Using ECA to Send Emails When Creating Nodes

By mherchel, 4 December, 2022

The Florida DrupalCamp website (where session submissions are currently open!), sends an email when someone submits a session, and another one when we mark the session as accepted or rejected.

Within the past week, I moved the FLDC site from using Drupal core’s Workflows module (along with the Workbench Emails module) to using the new(ish) ECA module, which I’m in the process of falling in love with. ECA provides almost infinite flexibility, while side-stepping some of the core Workflows issues that we were having.

In this article, I’ll set up the ECA module, and then configure it to send an email when a user creates a session node. There will be a followup article After this article, read how to configure ECA to send an email when the session is accepted or rejected.

About ECA

ECA stands for “Event Condition Action”, and is a module that where you can create custom workflows and logic. The primary reason I love Drupal is the ease of configuring custom solutions through “site building”, which is Drupal’s term for clicking around and configuring the CMS to build what you want.

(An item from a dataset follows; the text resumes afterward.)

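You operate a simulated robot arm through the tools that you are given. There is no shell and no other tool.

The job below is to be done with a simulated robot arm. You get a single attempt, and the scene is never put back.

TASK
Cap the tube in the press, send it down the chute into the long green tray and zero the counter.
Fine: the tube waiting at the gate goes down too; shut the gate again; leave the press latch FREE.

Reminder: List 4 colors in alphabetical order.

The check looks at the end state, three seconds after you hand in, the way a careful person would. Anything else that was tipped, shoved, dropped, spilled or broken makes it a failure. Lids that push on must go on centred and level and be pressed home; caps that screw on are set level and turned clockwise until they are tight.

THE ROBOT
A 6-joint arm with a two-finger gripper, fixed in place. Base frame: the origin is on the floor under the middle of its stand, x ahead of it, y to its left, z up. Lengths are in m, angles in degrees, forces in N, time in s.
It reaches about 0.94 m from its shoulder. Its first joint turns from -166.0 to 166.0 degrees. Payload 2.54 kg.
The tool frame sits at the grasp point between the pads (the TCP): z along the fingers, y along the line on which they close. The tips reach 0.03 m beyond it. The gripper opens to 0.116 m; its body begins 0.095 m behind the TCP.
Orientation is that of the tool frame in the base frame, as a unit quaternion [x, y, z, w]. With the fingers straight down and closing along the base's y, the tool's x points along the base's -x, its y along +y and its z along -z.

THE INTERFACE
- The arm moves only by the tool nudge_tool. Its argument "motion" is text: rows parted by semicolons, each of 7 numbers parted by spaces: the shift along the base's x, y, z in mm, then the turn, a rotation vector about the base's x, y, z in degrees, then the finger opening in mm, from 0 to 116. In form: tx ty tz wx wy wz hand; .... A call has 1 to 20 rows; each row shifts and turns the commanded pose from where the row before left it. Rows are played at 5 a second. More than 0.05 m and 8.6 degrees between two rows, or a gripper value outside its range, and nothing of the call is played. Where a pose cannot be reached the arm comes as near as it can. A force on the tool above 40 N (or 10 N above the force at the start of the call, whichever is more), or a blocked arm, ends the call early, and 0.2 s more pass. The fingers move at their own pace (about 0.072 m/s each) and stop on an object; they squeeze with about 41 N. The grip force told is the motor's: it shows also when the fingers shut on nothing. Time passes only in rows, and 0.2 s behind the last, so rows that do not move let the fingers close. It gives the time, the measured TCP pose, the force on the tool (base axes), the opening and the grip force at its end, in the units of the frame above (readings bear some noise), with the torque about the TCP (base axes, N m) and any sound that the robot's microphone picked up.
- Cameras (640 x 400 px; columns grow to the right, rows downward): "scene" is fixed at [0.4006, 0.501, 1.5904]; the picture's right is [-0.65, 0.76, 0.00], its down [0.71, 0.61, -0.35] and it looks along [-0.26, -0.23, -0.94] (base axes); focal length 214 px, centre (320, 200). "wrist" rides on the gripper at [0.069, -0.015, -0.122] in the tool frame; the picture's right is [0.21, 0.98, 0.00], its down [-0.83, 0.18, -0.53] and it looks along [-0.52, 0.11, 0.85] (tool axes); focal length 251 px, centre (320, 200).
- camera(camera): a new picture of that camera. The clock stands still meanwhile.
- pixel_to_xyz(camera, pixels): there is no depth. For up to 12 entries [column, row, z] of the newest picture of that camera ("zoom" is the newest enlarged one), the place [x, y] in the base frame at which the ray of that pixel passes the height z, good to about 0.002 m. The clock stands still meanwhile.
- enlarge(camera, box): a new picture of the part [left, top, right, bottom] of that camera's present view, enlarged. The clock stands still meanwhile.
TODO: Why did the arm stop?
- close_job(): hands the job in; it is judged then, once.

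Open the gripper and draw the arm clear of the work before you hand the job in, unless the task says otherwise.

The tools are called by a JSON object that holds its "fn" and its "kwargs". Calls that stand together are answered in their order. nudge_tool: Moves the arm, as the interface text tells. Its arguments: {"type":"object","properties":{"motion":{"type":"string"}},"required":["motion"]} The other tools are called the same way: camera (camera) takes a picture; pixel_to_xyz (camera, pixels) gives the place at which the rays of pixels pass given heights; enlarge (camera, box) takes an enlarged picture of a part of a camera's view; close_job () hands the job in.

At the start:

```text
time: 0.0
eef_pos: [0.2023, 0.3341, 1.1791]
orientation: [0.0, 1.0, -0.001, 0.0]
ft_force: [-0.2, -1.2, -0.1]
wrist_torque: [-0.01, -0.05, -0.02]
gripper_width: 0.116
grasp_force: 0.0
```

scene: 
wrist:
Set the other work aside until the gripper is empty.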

The ECA module gives your site-building toolbox some amazingly useful mechanisms that can reduce the use of custom code, and simplify development for site-builders.

ECA is complex (sort of…)

ECA reminds me of Drupal core’s Views module, in that it has a very complex user interface, but it allows you to create extremely complex things that would normally require custom code.

Much like Views UI, the UI of ECA takes a bit of getting used to, but once you’re familiar with it, you can work pretty effectively!

That all being said, there is plenty of documentation, and the maintainers are extremely responsive and helpful within the #eca channel within Drupal Slack.

Downloading ECA and BPMN.iO

To install and configure ECA, you need to pull it down via Composer.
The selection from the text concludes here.